═════ Text extract ═════
Dividend Rights.  The Series A Convertible Redeemable Preferred Stock shall have no dividend rights.


3.

Liquidation Rights.  In the event of any liquidation, dissolution or winding up of the Corporation; whether voluntary or involuntary, the funds and assets of the Corporation that may be legally distributed to the Corporation's shareholders (the “Available Funds and Assets”) shall be distributed to shareholders in the following manner:


3.1

Series A Convertible Redeemable Preferred Stock. The holders of each share of Series A Preferred Stock then outstanding shall be entitled to be paid, out of the Available Funds and Assets, and prior and in preference to any payment or distribution (or any setting apart of any payment or distribution) of any Available Funds and Assets on any shares of Common Stock or subsequent series of preferred stock, an amount per share equal to the Liquidation Price of the Series A Convertible Redeemable Preferred Stock plus all declared but unpaid dividends on the Series A Convertible Redeemable Preferred Stock.  If upon any liquidation, dissolution or winding up of the Corporation, the Available Funds and Assets shall be insufficient to permit the payment to holders of the Series A Convertible Redeemable Preferred Stock of their full preferential amount as described in this subsection, then all of the remaining Available Funds and Assets shall be distributed among the holders of the then outstanding Series A Convertible Redeemable Preferred Stock pro rata, according to the number of outstanding shares of Series A Convertible Redeemable Preferred Stock held by each holder thereof.
═════
▶ [Work instructions]:
**a.** Retype the text extract from its first word to its last.
**b.** Your task is to reproduce word for word the lines running from the line containing "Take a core" to the line containing "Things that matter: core", inclusive. Nothing else belongs in the answer. Each line that is not empty gets a number of its own, and empty lines are dropped.
═════ Dataset section ═════
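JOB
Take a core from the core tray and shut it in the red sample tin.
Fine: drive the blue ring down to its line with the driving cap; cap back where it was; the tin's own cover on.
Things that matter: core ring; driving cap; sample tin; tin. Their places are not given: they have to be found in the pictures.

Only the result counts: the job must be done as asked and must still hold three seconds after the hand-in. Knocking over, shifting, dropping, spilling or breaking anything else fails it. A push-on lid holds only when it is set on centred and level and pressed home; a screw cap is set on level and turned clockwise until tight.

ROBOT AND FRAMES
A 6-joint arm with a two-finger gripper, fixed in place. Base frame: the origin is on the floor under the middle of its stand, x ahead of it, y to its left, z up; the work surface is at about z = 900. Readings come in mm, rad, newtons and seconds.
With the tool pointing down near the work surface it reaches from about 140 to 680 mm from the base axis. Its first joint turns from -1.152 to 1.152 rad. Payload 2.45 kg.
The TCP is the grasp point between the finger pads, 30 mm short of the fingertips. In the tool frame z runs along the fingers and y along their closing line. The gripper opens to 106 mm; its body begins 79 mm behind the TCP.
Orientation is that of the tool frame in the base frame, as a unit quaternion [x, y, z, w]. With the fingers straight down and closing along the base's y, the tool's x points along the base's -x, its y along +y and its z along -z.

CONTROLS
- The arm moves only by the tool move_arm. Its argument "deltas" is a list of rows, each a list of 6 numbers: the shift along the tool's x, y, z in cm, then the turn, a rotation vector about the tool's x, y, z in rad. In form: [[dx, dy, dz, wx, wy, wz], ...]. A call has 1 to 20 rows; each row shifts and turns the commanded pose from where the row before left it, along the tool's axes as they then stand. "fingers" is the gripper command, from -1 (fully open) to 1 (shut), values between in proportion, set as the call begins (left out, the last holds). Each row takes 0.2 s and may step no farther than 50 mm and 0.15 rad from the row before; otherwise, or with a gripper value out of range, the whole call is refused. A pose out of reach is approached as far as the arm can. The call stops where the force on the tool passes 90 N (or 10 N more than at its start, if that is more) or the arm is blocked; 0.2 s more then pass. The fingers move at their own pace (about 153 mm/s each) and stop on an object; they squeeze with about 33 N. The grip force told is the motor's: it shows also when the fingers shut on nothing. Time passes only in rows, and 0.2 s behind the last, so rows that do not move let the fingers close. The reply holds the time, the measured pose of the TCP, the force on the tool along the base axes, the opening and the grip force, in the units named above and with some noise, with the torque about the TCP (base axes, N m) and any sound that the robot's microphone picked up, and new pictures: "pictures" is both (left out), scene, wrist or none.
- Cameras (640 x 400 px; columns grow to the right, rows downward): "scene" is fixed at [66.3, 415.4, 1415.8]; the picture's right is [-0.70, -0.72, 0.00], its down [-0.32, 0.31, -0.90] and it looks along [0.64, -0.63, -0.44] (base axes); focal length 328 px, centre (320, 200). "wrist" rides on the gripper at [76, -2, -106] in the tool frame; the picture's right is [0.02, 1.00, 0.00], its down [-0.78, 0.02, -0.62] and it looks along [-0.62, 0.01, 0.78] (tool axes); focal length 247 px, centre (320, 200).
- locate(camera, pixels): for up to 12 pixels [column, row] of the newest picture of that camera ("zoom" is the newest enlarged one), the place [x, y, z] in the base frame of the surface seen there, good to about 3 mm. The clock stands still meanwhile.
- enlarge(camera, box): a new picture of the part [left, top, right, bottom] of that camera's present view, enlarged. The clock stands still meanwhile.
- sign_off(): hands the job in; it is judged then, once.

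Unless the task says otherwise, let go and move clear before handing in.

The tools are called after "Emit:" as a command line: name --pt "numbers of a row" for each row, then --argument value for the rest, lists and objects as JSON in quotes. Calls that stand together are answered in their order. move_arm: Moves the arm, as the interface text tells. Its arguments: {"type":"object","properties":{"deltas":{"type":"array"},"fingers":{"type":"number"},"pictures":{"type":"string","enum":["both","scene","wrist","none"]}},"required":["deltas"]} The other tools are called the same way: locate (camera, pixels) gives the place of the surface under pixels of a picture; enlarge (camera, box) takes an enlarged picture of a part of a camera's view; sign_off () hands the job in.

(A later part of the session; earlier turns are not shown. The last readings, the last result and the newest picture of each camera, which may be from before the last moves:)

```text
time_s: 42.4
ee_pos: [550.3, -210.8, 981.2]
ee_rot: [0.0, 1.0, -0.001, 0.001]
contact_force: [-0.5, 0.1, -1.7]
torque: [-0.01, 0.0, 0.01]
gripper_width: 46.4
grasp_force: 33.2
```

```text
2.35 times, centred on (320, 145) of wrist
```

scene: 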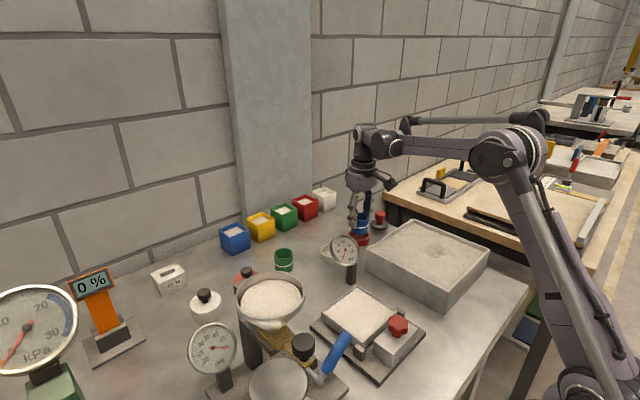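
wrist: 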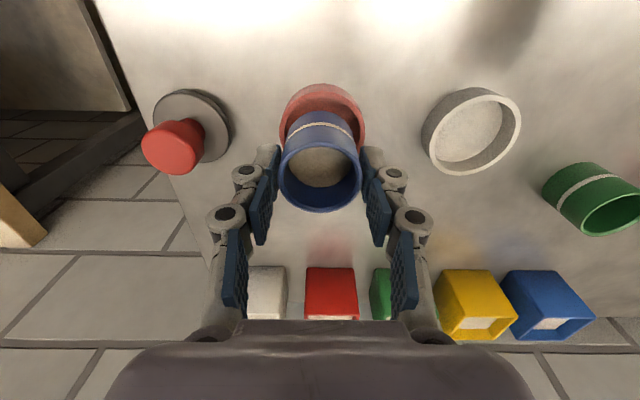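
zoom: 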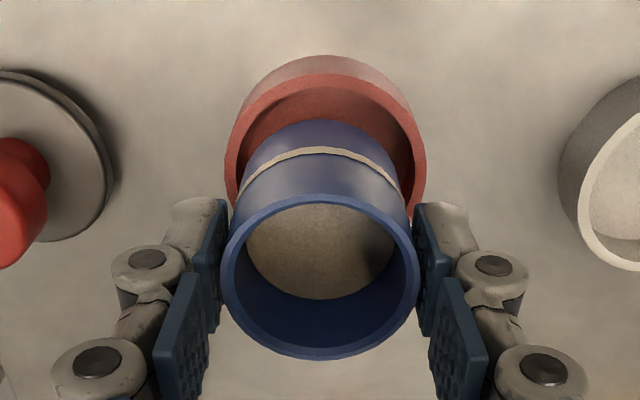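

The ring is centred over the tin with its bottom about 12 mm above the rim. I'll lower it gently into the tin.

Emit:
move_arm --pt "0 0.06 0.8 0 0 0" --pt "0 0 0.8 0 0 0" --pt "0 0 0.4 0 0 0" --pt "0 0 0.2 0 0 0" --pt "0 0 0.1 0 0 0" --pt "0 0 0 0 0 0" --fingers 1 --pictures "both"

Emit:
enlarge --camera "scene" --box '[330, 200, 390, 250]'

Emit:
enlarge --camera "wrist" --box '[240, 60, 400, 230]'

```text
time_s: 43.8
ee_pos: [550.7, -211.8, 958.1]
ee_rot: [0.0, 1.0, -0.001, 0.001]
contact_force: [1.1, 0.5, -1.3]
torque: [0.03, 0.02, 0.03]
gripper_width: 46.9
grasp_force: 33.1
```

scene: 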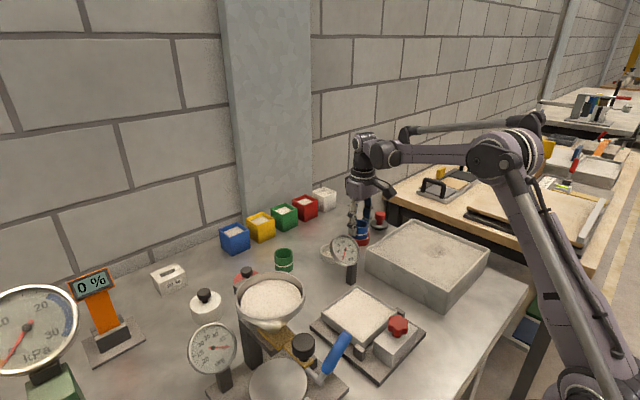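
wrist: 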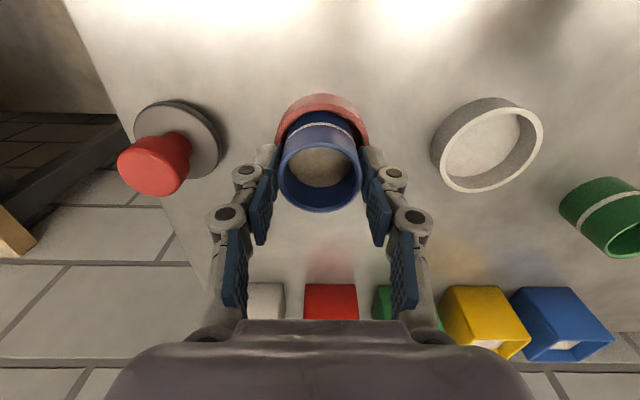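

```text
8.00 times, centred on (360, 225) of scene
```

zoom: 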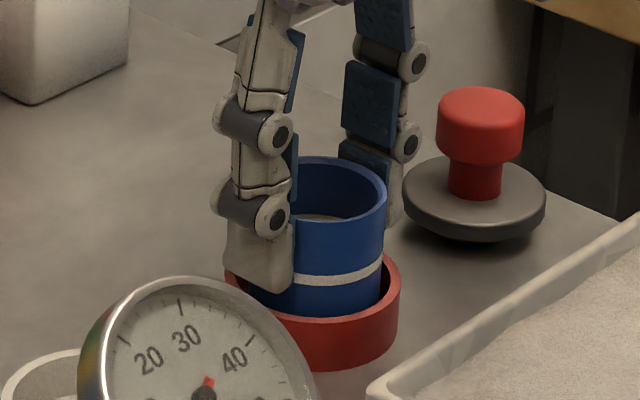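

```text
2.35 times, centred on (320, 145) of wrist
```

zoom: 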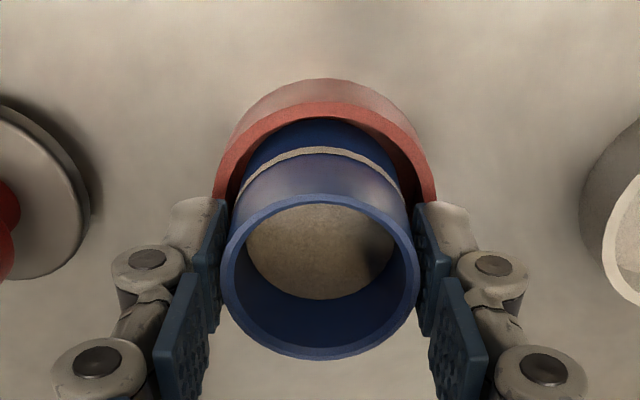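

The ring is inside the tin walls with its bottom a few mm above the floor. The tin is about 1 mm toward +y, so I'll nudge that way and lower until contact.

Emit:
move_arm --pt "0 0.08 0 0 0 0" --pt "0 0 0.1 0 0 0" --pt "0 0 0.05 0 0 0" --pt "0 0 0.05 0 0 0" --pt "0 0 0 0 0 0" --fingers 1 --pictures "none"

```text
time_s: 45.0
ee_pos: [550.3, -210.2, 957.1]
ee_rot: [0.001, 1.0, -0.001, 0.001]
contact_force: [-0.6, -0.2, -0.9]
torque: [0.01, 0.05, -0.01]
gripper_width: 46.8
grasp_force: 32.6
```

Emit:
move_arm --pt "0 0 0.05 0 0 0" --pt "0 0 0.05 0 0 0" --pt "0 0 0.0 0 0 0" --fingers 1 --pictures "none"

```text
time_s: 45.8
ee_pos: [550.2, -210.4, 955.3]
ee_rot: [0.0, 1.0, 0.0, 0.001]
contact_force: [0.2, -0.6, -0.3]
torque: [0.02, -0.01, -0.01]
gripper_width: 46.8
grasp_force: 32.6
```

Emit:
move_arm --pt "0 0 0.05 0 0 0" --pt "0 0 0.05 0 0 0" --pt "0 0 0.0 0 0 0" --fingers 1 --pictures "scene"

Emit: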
═════
▶ [Exercise answers]:
**a.**
Dividend Rights.  The Series A Convertible Redeemable Preferred Stock shall have no dividend rights.


3.

Liquidation Rights.  In the event of any liquidation, dissolution or winding up of the Corporation; whether voluntary or involuntary, the funds and assets of the Corporation that may be legally distributed to the Corporation's shareholders (the “Available Funds and Assets”) shall be distributed to shareholders in the following manner:


3.1

Series A Convertible Redeemable Preferred Stock. The holders of each share of Series A Preferred Stock then outstanding shall be entitled to be paid, out of the Available Funds and Assets, and prior and in preference to any payment or distribution (or any setting apart of any payment or distribution) of any Available Funds and Assets on any shares of Common Stock or subsequent series of preferred stock, an amount per share equal to the Liquidation Price of the Series A Convertible Redeemable Preferred Stock plus all declared but unpaid dividends on the Series A Convertible Redeemable Preferred Stock.  If upon any liquidation, dissolution or winding up of the Corporation, the Available Funds and Assets shall be insufficient to permit the payment to holders of the Series A Convertible Redeemable Preferred Stock of their full preferential amount as described in this subsection, then all of the remaining Available Funds and Assets shall be distributed among the holders of the then outstanding Series A Convertible Redeemable Preferred Stock pro rata, according to the number of outstanding shares of Series A Convertible Redeemable Preferred Stock held by each holder thereof.

**b.**
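1. Take a core from the core tray and shut it in the red sample tin.
2. Fine: drive the blue ring down to its line with the driving cap; cap back where it was; the tin's own cover on.
3. Things that matter: core ring; driving cap; sample tin; tin. Their places are not given: they have to be found in the pictures.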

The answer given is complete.